To-do list »
- a) I need one stretch of the quoted passage verbatim, from "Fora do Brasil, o" to "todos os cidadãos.".
- b) Supply the part of the quoted passage that comes after its last sentence.

---------- Quoted passage ----------

Celso Amorim – Não poderia dar uma resposta sobre como se comportarão os desembargadores, isso seria especular demais. Creio que eles vêm tomando conhecimento do apoio que teve o manifesto “Eleição sem Lula é Fraude”. Quando lançamos, eu esperava reunir até 4 mil assinaturas, e de repente vejo que isso se transforma num sucesso, uma adesão impressionante que consegue assinaturas de até cem países. Já estamos próximos das 170 mil, incluindo a de ex-presidentes como Cristina Fernández, José Mujica, Rafael Correa e Ernesto Samper, além do prêmio Nobel da Paz Adolfo Pérez Esquivel, o linguista norte-americano Noam Chomsky, o italiano Massimo D´Alema que é um personagem emblemático da esquerda democrática, o ex-presidente chileno Ricardo Lagos não assinou mas apoiou Lula nas redes sociais. A batalha do momento é a batalha pela democracia, e isso foi visto também por outros potenciais candidatos presidenciais no Brasil, possíveis adversários de Lula, como Manuela D´Ávila (do PC do Ba) e Aldo Rebelo (do PSB) que assinaram a petição.

Fora do Brasil, o país que deu mais apoio foi a Argentina, que já nos deu quase 17 mil assinaturas, e esperamos que continuem chegando mais, é um manifesto aberto a todos os cidadãos.

Página/12 – Paralelamente a isso, existe a causa aberta por Lula na ONU.

---------- Dataset entries ----------

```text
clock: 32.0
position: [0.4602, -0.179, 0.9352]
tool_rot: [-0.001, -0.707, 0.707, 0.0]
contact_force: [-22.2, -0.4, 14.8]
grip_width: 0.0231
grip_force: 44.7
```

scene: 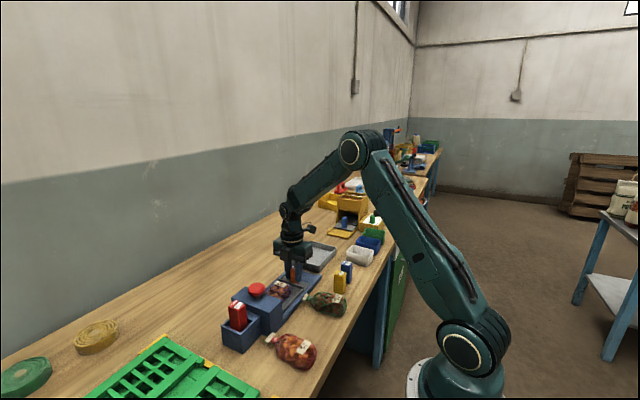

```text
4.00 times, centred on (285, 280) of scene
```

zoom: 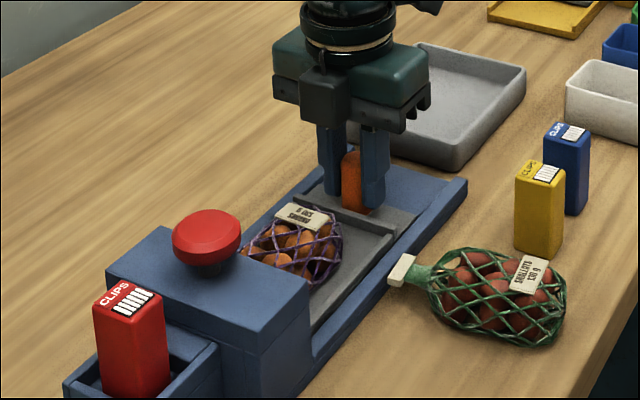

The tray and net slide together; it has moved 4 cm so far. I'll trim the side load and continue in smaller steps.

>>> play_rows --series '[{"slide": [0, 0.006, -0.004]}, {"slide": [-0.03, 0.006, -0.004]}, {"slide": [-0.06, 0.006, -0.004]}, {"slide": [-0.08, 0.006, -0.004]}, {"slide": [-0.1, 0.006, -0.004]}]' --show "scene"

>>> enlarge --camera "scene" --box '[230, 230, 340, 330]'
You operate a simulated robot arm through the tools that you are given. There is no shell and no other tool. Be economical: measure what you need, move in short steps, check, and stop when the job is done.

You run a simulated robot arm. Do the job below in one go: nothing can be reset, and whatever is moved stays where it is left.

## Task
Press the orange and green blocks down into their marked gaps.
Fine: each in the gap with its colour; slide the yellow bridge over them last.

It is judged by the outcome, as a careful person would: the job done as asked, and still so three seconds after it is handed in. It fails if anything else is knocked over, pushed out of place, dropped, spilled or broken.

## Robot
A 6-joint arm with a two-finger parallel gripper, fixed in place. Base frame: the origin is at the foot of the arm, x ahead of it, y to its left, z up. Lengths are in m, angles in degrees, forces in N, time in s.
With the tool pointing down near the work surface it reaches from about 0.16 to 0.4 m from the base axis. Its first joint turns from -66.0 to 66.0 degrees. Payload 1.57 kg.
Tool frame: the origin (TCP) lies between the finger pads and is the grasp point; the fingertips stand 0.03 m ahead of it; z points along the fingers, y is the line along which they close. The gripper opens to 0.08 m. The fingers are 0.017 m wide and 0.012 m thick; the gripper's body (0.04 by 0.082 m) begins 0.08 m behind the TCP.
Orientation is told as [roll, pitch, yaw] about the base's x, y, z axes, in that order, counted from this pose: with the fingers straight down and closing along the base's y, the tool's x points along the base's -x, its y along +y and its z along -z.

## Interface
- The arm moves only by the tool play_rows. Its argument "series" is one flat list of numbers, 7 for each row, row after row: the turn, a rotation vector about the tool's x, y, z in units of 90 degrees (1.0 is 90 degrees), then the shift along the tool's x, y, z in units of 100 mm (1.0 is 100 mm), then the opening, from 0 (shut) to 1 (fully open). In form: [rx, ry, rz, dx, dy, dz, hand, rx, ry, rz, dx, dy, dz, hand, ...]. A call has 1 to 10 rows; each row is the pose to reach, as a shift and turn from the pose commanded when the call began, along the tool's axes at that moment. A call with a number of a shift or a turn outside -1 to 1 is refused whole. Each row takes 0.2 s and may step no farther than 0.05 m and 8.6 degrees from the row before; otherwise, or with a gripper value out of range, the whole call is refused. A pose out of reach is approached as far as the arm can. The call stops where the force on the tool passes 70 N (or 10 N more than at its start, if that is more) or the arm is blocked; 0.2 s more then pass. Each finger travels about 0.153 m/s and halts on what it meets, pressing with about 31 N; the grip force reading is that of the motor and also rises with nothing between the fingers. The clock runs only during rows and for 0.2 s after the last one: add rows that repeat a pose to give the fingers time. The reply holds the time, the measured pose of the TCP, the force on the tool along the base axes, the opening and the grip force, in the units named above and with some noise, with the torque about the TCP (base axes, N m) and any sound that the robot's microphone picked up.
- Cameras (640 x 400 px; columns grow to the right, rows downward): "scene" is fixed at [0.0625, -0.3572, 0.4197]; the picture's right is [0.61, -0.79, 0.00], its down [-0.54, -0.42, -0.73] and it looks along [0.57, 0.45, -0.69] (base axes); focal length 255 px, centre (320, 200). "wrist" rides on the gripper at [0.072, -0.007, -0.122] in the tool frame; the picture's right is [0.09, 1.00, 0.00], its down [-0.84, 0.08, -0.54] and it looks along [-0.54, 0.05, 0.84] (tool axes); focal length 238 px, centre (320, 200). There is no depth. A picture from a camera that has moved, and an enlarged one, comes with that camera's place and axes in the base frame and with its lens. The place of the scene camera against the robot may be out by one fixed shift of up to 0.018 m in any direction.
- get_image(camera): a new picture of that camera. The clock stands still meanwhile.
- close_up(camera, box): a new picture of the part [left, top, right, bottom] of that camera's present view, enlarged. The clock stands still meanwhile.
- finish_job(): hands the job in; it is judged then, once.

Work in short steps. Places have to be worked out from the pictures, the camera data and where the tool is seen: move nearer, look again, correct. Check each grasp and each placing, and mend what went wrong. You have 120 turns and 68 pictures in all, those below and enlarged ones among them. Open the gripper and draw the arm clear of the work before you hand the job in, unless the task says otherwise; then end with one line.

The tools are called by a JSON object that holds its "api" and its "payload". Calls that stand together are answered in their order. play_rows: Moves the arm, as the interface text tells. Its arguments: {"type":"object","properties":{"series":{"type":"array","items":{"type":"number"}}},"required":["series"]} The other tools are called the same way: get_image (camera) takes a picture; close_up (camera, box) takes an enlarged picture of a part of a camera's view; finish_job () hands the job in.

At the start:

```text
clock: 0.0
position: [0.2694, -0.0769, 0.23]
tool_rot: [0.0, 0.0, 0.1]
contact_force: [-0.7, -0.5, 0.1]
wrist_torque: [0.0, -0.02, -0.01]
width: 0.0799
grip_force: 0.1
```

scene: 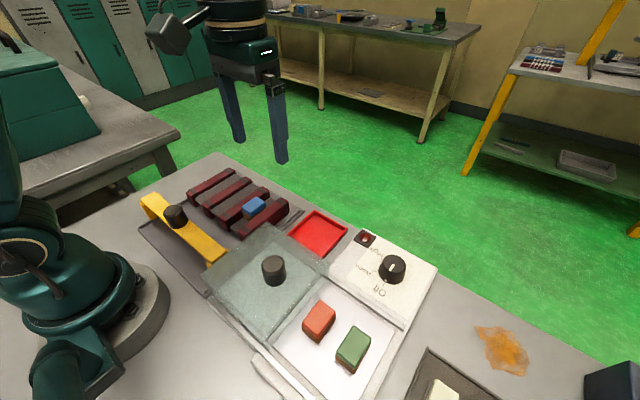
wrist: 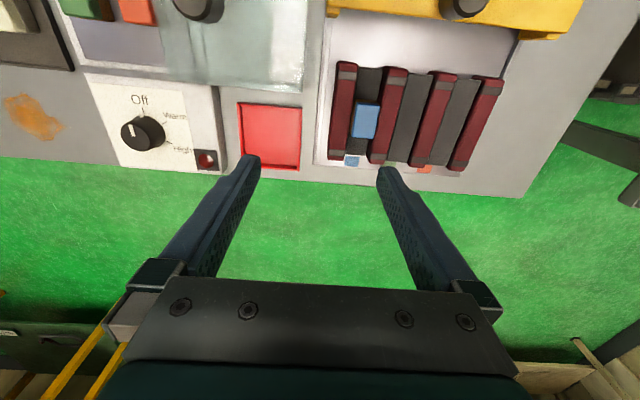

----------

Results in order »
- a)
Fora do Brasil, o país que deu mais apoio foi a Argentina, que já nos deu quase 17 mil assinaturas, e esperamos que continuem chegando mais, é um manifesto aberto a todos os cidadãos.

- b)
Celso Amorim – A ONU é uma organização muito ampla. Esse processo está sendo avaliado pelo Conselho de Direitos Humanos, e é seguido pelo advogado Geoffrey Robertson, reconhecido internacionalmente e que está relacionado com a falta de respeito às garantias de Lula. Não estou trabalhando neste tema diretamente, então não posso dar detalhes, mas entendo que o nosso manifesto pode ter algum tipo de impacto na ONU, porque teve apoio de pessoas respeitadas, e não podemos esquecer que o julgamento na ONU é jurídico e político.

Página/12 – O ano político brasileiro se iniciará dentro de duas semanas, com a decisão do TRF-4, e terminará em outubro ou novembro, durante as eleições. Se Lula for mesmo candidato e vencer, que consequências isso traria para a região?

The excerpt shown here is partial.